*** Supplied material
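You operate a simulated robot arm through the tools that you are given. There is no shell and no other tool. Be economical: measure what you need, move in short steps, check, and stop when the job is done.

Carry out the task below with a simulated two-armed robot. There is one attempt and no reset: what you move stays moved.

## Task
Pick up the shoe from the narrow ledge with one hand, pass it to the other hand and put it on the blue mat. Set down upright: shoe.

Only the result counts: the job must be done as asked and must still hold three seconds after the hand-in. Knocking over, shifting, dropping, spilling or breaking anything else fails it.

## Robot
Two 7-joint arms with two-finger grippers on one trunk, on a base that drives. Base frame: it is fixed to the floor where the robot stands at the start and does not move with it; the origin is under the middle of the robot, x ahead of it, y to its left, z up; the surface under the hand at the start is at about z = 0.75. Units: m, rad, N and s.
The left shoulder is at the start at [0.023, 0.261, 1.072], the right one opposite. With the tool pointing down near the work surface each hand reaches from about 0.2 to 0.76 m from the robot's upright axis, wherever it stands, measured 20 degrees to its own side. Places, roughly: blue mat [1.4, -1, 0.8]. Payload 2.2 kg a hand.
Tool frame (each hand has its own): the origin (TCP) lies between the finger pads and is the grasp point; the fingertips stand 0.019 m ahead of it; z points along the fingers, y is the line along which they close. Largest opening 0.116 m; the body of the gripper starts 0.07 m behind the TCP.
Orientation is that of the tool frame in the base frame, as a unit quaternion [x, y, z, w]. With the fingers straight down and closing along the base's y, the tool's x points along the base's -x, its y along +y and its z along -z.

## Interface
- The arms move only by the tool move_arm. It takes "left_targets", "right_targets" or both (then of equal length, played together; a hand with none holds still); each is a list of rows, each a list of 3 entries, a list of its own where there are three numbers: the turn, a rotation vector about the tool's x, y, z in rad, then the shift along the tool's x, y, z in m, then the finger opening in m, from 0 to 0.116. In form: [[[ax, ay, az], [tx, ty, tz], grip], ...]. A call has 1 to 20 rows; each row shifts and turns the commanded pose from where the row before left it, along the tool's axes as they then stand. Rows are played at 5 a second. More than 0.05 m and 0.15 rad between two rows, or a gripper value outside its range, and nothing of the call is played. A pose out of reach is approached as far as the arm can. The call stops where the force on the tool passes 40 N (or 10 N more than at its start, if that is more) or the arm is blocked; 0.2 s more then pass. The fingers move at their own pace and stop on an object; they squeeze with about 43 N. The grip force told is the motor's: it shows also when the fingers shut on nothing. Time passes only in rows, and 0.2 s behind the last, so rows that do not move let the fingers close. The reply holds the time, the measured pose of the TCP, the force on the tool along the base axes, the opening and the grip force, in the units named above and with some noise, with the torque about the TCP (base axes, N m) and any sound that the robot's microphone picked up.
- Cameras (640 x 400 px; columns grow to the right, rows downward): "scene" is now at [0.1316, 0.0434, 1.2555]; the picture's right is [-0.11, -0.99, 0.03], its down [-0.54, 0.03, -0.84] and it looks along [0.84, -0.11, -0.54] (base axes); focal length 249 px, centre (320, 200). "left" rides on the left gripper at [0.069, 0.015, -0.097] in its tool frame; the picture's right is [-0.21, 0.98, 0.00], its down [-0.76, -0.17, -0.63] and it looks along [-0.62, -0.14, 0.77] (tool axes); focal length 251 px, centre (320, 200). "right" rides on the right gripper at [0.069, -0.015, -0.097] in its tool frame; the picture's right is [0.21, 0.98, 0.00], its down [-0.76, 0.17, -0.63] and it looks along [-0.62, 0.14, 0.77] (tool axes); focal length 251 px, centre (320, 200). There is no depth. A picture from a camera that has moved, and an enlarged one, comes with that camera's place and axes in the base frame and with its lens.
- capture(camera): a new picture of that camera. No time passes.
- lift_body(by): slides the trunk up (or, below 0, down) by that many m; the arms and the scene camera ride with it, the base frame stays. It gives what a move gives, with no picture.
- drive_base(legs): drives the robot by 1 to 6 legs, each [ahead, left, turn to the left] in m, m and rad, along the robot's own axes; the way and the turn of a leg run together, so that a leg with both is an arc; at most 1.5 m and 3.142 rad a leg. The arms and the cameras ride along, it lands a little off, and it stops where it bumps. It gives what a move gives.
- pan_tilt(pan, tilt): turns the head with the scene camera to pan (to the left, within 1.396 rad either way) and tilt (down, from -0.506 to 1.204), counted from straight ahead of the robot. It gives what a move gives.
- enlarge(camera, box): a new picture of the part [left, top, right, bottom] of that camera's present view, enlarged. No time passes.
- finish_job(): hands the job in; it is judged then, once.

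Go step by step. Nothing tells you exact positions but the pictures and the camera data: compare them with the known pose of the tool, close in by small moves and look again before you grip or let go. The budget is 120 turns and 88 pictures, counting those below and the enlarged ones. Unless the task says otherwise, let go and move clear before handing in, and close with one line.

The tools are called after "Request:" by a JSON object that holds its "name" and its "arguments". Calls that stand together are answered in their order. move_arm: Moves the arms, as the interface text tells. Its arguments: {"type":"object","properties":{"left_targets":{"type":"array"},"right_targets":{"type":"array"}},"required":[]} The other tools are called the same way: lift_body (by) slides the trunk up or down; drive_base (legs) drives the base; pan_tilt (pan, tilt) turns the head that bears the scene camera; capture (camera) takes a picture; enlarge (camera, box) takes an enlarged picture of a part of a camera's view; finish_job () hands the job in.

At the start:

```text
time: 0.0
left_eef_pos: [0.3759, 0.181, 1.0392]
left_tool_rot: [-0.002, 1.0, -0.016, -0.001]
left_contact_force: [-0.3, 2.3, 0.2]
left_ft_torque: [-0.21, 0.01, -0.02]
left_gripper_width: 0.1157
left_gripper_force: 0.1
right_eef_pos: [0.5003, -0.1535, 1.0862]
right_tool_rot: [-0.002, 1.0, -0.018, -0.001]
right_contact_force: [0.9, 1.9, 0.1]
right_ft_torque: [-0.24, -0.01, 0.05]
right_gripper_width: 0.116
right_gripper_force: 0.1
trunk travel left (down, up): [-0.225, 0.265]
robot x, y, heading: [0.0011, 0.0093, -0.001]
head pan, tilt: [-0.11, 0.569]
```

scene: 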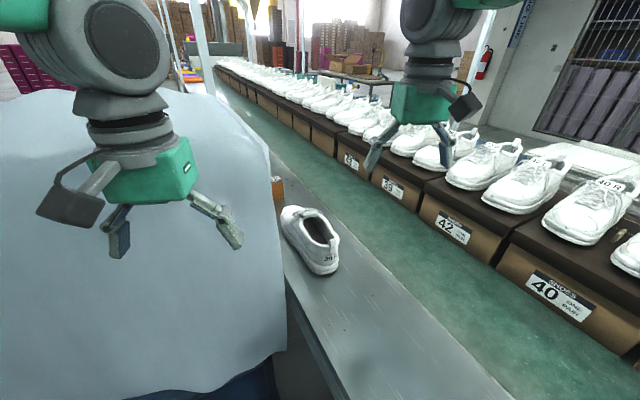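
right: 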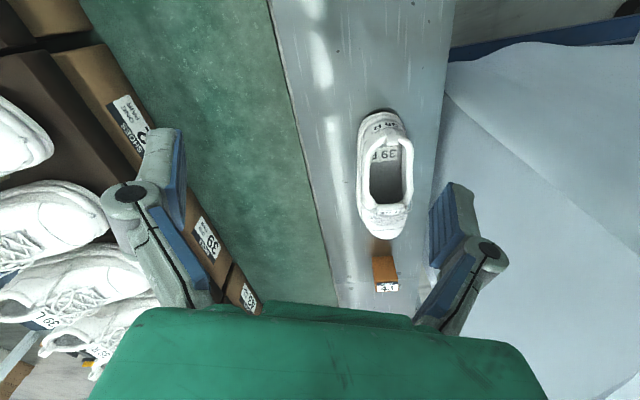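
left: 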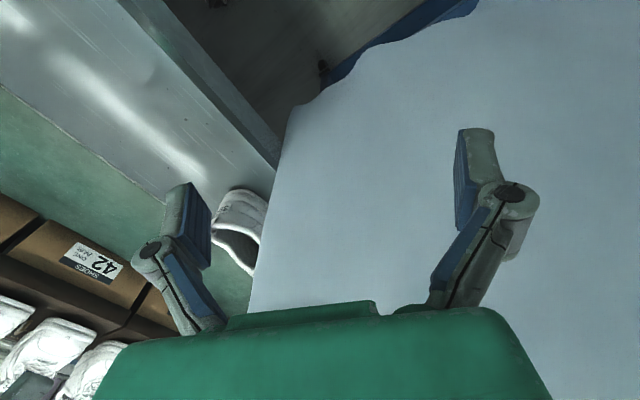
******
Task goal = Pick out the lines that include the word "points" and write them out.

Complete answer =
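Tool frame (each hand has its own): the origin (TCP) lies between the finger pads and is the grasp point; the fingertips stand 0.019 m ahead of it; z points along the fingers, y is the line along which they close. Largest opening 0.116 m; the body of the gripper starts 0.07 m behind the TCP.
Orientation is that of the tool frame in the base frame, as a unit quaternion [x, y, z, w]. With the fingers straight down and closing along the base's y, the tool's x points along the base's -x, its y along +y and its z along -z.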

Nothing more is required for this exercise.